-- begin Text shown --

Expanding on Kitsch
Christopher Schreck speaks with Sara Cwynar about her recent exhibition Flat Death at Rosenwald-Wolf Gallery, University of the Arts, Philadelphia.
Blending elements of photography, sculpture, collage, and design, Sara Cwynar’s work explores the processes by which images and objects acquire, change, and lose their meaning over time. In her most recent series, “Flat Death,” the New York—based artist reimagines vernacular images as dense arrangements of found objects. By employing various analog and digital methods of intervention, she produces striking, highly textured imagery that confirms the expressive potential of seemingly archaic materials through the subtle subversion of photographic tropes.
In addition to her recent second monograph, Kitsch Encyclopedia, Cwynar will follow her current exhibition at Rosenwald-Wolf Gallery, Philadelphia with her first solo showing in New York. Flat Death will open at Foxy Production on Friday, April 4th.
Christopher Schreck: Until recently, you were a staff graphic designer at the New York Times Magazine, where you produced the same brand of imagery you’re dealing with in your work. How would you say that experience has informed your practice?
Sara Cwynar: Working at the Times was a really formative experience for me. Producing content for commercial and editorial purposes gave me a much better understanding of the way images work, how they’re affected by context and time. Commercial imagery is really about reflecting a particular moment—some images might stand the test of time, but many become dated almost immediately after they’re made. But I also feel like that’s become complicated by the fact that there seems to be a lot of nostalgia in design and photography right now. There’s a lot of combing through image archives for inspiration, talking about how cool and kitschy and funny these old images are to us now. What’s interesting is that people often don’t seem to think about how the images they’re currently making will inevitably share the same fate. It’s something I try to build into my work now. I like the idea of my pictures embracing that process, of retaining this sense of bad taste, while still being contemporary.
CS: It’s interesting, because while it’s a given that commercial images are both driven and ultimately superseded by these cycles of fashion, it seems to me that artworks often function the same way.
SC: Exactly! I’m very interested in the idea that the highly produced art images we see in galleries are subject to the same degradation in value and taste as anything else—that they can become just another item we use and leave behind. It’s something I actively try to build into my images, where they look at first like simple recastings of throwaway imagery, but then, upon closer inspection, reveal themselves as being something else entirely, almost like a trompe l’œil painting.
All the images we make are subject to some sort of change in value and reading as soon as we put them out into the world. It’s really clear when you look at how images circulate online: they enter the stream and end up in unpredictable places. For example, when you see my pictures at reduced sizes on a screen, you really can’t tell what’s going on. They just look like the original, mundane images, so people might not realize they’re really looking at an intricately composed artwork. If you look at how my work has progressed, my images have been getting denser and denser, and that’s in part because I wanted to make them harder to read in passing, online. My earlier “Color Study” pieces flipped around the internet too easily. There was no reason to think you weren’t getting the full experience of the work by viewing it on the computer—which is fine, since not everyone is in New York and can see the works in person. It’s a different way of experiencing the work. It’s hard to get much information out of a 600-pixel-wide jpeg. So in moving forward, I’ve wanted to make sure that what you’re seeing online is not the whole story.

-- end Text shown --

Carry the text shown on from its last sentence.

-- begin Material --

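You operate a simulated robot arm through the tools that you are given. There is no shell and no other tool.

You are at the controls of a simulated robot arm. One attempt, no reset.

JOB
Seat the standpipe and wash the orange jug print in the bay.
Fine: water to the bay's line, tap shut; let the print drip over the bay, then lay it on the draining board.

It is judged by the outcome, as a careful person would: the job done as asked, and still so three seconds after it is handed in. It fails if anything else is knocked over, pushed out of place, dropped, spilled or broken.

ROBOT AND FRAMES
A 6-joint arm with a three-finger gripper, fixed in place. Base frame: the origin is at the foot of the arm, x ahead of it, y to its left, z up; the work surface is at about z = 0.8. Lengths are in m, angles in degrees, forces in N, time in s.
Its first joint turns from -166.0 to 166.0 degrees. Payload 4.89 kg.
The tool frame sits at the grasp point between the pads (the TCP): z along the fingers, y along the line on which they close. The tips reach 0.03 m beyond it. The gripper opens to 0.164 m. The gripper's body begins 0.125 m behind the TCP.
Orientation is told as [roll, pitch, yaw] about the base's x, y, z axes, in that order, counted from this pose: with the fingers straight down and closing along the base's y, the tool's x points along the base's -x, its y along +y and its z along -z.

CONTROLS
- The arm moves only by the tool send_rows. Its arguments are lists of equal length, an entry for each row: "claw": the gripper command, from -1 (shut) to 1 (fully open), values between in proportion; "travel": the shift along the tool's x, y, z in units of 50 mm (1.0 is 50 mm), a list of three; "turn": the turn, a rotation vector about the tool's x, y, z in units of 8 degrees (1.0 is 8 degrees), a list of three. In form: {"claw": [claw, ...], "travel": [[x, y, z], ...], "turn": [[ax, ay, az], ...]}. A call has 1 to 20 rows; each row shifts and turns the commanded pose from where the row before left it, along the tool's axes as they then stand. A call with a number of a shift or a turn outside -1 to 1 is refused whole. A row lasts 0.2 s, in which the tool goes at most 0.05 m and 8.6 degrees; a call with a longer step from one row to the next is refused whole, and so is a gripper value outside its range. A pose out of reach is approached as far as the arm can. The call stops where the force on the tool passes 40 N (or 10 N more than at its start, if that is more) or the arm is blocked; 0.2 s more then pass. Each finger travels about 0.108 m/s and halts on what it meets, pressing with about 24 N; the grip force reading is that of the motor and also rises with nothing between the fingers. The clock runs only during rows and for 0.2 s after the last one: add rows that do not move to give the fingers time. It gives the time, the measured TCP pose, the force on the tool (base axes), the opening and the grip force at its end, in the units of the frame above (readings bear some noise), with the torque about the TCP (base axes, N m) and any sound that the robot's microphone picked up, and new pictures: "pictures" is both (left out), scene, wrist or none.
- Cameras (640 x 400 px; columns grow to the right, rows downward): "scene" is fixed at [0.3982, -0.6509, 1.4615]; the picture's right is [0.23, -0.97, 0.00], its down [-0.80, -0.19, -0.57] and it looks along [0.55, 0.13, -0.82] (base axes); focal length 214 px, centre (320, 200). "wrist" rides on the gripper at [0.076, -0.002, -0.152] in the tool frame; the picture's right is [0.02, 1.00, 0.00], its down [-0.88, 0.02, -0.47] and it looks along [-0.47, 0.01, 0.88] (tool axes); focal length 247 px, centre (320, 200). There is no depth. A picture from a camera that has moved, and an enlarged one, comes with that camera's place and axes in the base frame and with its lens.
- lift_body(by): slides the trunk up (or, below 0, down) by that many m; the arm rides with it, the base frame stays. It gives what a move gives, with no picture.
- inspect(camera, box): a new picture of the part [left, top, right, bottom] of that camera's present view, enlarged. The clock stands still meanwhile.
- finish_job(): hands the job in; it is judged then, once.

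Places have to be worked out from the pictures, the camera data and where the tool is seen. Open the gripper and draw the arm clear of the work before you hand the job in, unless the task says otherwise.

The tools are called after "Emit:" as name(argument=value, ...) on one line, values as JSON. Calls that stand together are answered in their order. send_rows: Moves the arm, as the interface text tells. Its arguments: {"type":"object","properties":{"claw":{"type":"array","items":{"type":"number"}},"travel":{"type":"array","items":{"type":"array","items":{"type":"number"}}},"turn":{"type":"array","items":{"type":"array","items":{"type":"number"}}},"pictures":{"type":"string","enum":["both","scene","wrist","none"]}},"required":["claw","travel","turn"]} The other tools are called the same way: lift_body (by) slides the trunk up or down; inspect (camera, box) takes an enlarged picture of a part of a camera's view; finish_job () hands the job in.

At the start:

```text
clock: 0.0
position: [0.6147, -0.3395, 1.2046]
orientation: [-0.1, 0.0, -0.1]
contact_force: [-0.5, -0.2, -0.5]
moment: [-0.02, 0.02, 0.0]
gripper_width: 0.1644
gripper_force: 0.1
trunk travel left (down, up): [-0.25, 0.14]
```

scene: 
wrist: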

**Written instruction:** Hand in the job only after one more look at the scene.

-- end Material --

**Result for this exercise:**
CS: You seem to be asserting a more pronounced materiality in this body of work: rather than using straight shots or scans as in previous series, many of these latest images were composed like mosaics, with separate sheets connected with colored tape. In other instances, you’ve layered post-it notes or stickers directly onto the print’s surface before re-photographing it. What led you to experiment with these new techniques?
SC: One of the major themes in my work is this idea of construction, which speaks not only to the way I physically combine objects and rebuild images, but also to how photography uses framing to create narratives, and how we as viewers draw meaning from those narratives. I see these new techniques as a literal way of reinforcing these ideas.
With some of these new pieces, I scan the original found image and use InDesign to make a much larger, segmented version of the file. Once that was printed out and arranged on the studio floor, I then re-build the images with various objects and shoot the piece from above. Working this way, I was able to get much deeper into the details and the tones of the original printed matter.
Incorporating these different techniques further confuses what’s already a complicated viewing experience, where each image initially reads as a kind of collage, but upon closer inspection is revealed to be a photograph of a still-life arrangement, a single image rather than multiple parts. The tiling approach allowed me to introduce another imaging technology into the process: these pictures now go from found pieces of printed matter to digital files, to low-quality laser prints, and back to high-quality analog film negatives before they are finally printed.
CS: As you’re composing these still-life arrangements, are you selecting items thematically? Do you expect your audience to find—or to invent—associations between those particular objects or images?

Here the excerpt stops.